Text segment:
==============================
È più che indicativo osservare ed analizzare le candidature agli Oscar nostrani, quei David di Donatello che avrebbero bisogno di una revisione completa sia nel sistema di votazioni che nella promozione del riconoscimento in sé. Che, ben inteso, lascia il tempo che trova, val quel che vale perché, detto in soldoni, non porta incassi aggiuntivi ai film in gara, spesso per logiche di uscita abbastanza evidenti. Gli Oscar vantano ancora quel potere per questo motivo: strategicamente posti all’inizio dell’anno, costringono i film più papabili ed appetibili ad uscire nell’arco di un trimestre, così da essere visti e considerati dalla giuria. Cosa succede invece con i David?
Prendiamo due casi emblematici: La grande bellezza e Anni felici. Due ottimi film, diversissimi ma imperfetti e per questo lodevoli. Alla tornata dei David, il film di Paolo Sorrentino arriva dopo un anno segnato da una pioggia di riconoscimenti internazionali, tanto da suggerire l’idea che, di fondo, sarà subissato da una montagna di David più per emulazione e conformismo che altro. La grande bellezza ha, dunque, bisogno di un David? No, ha in bacheca un Oscar e un Golden Globe, figuriamoci. Ne aumenta il prestigio, certo. Ma è un prestigio pilotato se non proprio superfluo, se solo pensiamo che l’altro premione italiano, il Nastro d’Argento, lo premiò, a ridosso del Festival di Cannes, solo in quattro categorie, dimostrando così l’effettivo interesse e il più reale approccio al film di Sorrentino da parte del settore giornalistico italiano (quella stessa categoria che, oggi, incensa il “film da Oscar”, il “regista da Oscar”, gli “attori da Oscar”). Poco spontaneo, insomma, se il 10 giugno Sorrentino e company riceveranno David su David. Per il film, infatti, ci sono diciotto candidature per film, regia, sceneggiatura produttore, i quattro attori (Toni Servillo, Sabrina Ferilli in un’assurda nomination come protagonista, Carlo Verdone e Galatea Ranzi come non protagonisti), fotografia, scenografia, costumi, musica, montaggio, fonico, effetti speciali, trucco, acconciatura e David giovani. Praticamente tutte le candidature possibili.
Prendiamo l’altro caso, Anni felici. Film complesso, difficile nonostante la patina mainstream e vintage, apprezzato al Festival di Toronto e garbatamente ignorato dal pubblico. Se fosse uscito nel 2014 avrebbe goduto di maggiore fortuna? Arduo rispondere tanto è umorale e complicato il pubblico italiano. L’uscita ad ottobre l’ha relegato ad un sostanziale ed immeritato oblio, da cui nemmeno i pur ininfluenti David desiderano salvarlo. Come si possono ignorare le magnifiche performance di Kim Rossi Staurt e Micaela Ramazzotti? Per gli Anni felici di Daniele Luchetti solo cinque nomination tecniche (scenografia, costumi, fonico, trucco, acconciatura).
==============================
Set exercise:
Continue the text segment from where it stops.

Source data:
==============================
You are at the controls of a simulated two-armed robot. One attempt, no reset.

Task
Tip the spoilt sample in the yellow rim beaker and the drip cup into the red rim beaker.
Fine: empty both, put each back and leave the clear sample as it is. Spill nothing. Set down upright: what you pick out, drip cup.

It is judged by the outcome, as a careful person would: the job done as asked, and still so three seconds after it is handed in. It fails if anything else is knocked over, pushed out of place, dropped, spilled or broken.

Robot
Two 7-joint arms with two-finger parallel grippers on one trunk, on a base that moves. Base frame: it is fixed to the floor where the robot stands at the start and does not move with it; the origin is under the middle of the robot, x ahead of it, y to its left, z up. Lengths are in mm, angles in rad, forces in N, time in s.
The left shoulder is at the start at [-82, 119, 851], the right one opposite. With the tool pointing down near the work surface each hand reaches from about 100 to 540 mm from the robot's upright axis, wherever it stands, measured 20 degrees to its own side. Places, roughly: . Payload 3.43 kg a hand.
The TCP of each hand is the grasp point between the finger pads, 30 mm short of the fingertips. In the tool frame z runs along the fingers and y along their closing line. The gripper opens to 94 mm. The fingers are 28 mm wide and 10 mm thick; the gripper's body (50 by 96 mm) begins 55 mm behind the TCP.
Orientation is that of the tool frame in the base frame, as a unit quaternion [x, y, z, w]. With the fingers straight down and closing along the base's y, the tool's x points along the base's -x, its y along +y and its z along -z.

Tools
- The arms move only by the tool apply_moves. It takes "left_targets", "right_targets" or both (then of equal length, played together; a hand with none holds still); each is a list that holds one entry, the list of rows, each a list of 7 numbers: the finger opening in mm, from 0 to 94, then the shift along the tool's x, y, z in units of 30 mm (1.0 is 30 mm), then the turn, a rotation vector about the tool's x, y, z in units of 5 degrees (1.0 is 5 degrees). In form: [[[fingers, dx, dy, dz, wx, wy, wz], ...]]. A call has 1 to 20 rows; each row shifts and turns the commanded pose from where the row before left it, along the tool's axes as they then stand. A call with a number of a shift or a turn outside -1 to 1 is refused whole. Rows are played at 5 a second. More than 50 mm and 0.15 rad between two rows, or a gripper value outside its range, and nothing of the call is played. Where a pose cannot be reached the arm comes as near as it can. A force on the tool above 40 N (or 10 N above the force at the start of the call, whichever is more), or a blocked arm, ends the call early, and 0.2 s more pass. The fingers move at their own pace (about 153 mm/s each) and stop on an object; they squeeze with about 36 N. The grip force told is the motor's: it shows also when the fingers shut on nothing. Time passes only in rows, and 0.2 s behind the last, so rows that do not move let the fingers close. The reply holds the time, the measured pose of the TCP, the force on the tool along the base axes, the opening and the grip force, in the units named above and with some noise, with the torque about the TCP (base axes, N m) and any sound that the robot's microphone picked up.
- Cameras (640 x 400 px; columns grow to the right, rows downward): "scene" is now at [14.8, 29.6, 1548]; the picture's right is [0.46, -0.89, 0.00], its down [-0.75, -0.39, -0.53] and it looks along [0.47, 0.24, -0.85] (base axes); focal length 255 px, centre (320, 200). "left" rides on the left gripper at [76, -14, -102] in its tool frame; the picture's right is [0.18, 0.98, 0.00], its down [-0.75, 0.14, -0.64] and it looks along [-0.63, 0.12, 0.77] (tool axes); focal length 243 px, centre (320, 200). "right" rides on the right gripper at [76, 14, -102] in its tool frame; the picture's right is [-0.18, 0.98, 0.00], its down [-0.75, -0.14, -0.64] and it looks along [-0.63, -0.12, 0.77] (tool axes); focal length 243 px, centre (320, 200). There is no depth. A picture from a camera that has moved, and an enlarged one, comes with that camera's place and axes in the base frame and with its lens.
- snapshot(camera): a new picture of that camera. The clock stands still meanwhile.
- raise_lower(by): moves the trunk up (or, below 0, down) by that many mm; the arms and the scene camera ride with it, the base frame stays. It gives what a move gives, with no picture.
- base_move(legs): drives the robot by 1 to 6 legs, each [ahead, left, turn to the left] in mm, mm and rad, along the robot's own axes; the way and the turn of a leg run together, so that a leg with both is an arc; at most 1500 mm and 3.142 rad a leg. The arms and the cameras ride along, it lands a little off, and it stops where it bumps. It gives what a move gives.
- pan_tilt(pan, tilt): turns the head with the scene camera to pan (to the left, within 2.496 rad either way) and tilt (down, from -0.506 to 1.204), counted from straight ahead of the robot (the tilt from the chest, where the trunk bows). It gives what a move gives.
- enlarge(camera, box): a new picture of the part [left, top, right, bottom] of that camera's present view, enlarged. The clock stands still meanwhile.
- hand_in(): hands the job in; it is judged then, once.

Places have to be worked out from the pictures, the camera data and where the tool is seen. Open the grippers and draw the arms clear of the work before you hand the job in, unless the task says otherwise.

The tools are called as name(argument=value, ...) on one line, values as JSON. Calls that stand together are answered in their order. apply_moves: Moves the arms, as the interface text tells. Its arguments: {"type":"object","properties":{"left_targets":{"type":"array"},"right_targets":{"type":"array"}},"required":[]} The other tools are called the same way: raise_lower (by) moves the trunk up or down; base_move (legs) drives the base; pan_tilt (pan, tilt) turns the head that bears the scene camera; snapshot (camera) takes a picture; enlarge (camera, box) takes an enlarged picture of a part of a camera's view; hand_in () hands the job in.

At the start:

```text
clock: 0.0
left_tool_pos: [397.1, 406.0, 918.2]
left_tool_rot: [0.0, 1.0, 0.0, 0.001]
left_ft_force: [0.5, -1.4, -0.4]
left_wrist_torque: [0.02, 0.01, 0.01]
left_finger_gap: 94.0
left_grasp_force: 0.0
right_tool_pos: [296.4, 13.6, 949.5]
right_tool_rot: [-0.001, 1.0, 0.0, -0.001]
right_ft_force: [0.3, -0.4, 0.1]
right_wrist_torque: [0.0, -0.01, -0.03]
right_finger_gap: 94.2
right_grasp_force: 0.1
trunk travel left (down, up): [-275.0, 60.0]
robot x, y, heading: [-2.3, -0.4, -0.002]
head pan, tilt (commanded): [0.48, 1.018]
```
==============================
The result:
Veniamo alle candidature che, va detto, presentano interessi stimoli d’innovazioni e problema non indifferenti. La parte del leone, assieme alla Grande bellezza, l’ha fatta lo splendido Il capitale umano di Paolo Virzì, che ha ottenuto una candidatura in più rispetto a Sorrentino (quella per la canzone originale; gli attori giustamente nominati sono Valeria Bruni Tedeschi, Fabrizio Bentivoglio, Valeria Golino e Fabrizio Gifuni). È uno dei film italiani più importanti dell’annata, una commedia che non fa ridere e un dramma che non fa piangere, un grande equilibrio narrativo memore della lunga tradizione melodrammatica italiana ed influenzato dalle atmosfere noir della cinematografia europea, una tappa decisiva nella carriera di Virzì, unico, vero erede della commedia italiana di Monicelli, Risi, Germi, Scola.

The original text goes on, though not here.